There is no shortage of arguments to be found for or against humanitarian aid. Occasionally one comes across a perspective that is both well-articulated and grounded in reality. A recent post from the blog “Tales from the Hood” is such an example, so I chose to include it here. The original posting can be found at the “Tales from the Hood” site.
If I was to ever teach a course in humanitarian principles and action, it would go something like this:
Lesson #1. Aid cannot and will not fix anything.
One of the most important lessons that we’ve never really learned is that, in fact, aid does not fix anything. This is most likely a difficult one for you to wrap your head around. It certainly was for me, and I only managed it after of several years in the humanitarian aid world.
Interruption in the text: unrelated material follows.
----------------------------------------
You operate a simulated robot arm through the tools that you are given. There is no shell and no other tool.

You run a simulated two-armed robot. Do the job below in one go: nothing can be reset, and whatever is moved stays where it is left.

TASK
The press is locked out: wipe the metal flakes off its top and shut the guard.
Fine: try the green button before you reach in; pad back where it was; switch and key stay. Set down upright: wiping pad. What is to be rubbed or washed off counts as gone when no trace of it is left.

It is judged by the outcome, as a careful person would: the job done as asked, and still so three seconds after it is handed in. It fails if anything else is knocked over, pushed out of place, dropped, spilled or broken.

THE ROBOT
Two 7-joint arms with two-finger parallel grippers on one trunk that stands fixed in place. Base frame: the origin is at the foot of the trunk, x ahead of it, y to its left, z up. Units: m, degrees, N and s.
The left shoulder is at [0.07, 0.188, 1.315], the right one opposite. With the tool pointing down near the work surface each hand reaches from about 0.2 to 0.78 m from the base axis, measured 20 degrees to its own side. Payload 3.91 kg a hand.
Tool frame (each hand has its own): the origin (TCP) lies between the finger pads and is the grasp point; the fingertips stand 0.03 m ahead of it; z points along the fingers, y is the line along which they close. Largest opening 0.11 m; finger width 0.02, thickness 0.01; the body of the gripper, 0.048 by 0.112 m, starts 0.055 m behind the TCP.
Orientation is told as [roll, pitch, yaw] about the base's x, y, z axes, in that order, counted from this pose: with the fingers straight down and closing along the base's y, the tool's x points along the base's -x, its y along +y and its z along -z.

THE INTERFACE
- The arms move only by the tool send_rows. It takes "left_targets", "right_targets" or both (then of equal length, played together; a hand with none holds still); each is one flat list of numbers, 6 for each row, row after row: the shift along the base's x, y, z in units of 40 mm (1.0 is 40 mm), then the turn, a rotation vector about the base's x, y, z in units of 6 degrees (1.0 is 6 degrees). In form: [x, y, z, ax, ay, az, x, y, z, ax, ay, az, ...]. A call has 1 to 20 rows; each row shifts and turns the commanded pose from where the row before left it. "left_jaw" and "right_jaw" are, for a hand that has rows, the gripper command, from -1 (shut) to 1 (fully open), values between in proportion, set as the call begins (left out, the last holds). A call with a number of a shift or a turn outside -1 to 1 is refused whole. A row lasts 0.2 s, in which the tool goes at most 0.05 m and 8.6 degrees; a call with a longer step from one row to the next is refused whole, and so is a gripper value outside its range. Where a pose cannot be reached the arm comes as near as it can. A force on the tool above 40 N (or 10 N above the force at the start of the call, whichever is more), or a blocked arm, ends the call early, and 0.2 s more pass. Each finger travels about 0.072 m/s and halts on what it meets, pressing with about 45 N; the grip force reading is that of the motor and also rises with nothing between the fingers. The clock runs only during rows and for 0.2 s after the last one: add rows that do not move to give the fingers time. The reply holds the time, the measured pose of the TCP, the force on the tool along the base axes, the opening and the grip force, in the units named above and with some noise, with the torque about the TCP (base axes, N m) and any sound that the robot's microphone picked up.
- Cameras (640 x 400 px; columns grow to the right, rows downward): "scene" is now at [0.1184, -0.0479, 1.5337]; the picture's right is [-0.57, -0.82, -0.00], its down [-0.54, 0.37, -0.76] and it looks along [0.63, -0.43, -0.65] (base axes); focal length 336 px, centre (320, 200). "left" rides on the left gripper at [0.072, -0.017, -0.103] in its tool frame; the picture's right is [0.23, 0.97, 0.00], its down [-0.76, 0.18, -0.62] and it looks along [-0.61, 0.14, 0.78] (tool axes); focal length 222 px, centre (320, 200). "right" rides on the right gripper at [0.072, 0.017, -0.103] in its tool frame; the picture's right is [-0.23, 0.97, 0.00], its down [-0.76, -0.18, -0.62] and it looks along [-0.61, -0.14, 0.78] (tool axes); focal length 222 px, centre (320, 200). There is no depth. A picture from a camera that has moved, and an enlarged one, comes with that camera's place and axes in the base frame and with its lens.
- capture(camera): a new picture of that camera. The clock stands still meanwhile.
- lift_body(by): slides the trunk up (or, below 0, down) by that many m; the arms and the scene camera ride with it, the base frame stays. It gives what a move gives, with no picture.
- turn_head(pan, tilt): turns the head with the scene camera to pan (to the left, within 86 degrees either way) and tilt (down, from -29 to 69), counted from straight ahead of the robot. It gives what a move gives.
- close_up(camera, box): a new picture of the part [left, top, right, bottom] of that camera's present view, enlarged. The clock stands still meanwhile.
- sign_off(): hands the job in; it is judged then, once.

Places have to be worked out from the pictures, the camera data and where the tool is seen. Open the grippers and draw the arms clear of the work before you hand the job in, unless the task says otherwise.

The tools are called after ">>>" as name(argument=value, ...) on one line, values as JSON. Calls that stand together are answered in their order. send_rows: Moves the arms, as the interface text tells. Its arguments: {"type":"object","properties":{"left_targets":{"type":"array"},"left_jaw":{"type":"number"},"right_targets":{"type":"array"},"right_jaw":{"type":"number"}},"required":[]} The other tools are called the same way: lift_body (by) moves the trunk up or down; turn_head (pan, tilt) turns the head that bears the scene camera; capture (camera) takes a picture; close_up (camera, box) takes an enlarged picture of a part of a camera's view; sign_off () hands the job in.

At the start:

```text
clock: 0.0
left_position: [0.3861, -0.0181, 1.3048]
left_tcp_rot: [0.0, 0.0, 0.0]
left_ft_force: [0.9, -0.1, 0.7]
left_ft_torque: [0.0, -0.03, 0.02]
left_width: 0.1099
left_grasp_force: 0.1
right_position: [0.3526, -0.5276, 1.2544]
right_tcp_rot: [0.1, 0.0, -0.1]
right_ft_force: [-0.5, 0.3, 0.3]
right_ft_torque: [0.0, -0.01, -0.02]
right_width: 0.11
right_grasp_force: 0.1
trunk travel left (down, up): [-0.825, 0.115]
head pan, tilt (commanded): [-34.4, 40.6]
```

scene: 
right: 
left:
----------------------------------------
Aid cannot and will not fix anything.
You wouldn’t know this from reading NGO promotional material. Actually, I would say that in general it is probably not a good idea to try to learn about or understand humanitarian work by reading stuff published by NGOs, because NGOs, for a long list of complicated reasons that I won’t go into right now, have very little (basically zero) motivation for telling anyone this particular truth. This particular truth being, specifically, that they cannot fix poverty. NGOs cannot eradicate hunger. NGOs cannot stop human trafficking. NGOs cannot and will not transform communities, empower the marginalized, stop climate change, or educate the global illiterate…
It is important to understand that this is true whether we’re talking about socially conscious grad students starting causes on Facebook, a small new-kid-on-the-aid-block NGO whose marketing shtick is that they “cut through the red tape and get it done”, or a huge global household charity with a gazillion dollars in annual revenue, massive programs and a long list of impressively titled publications. Aid cannot and will not fix anything.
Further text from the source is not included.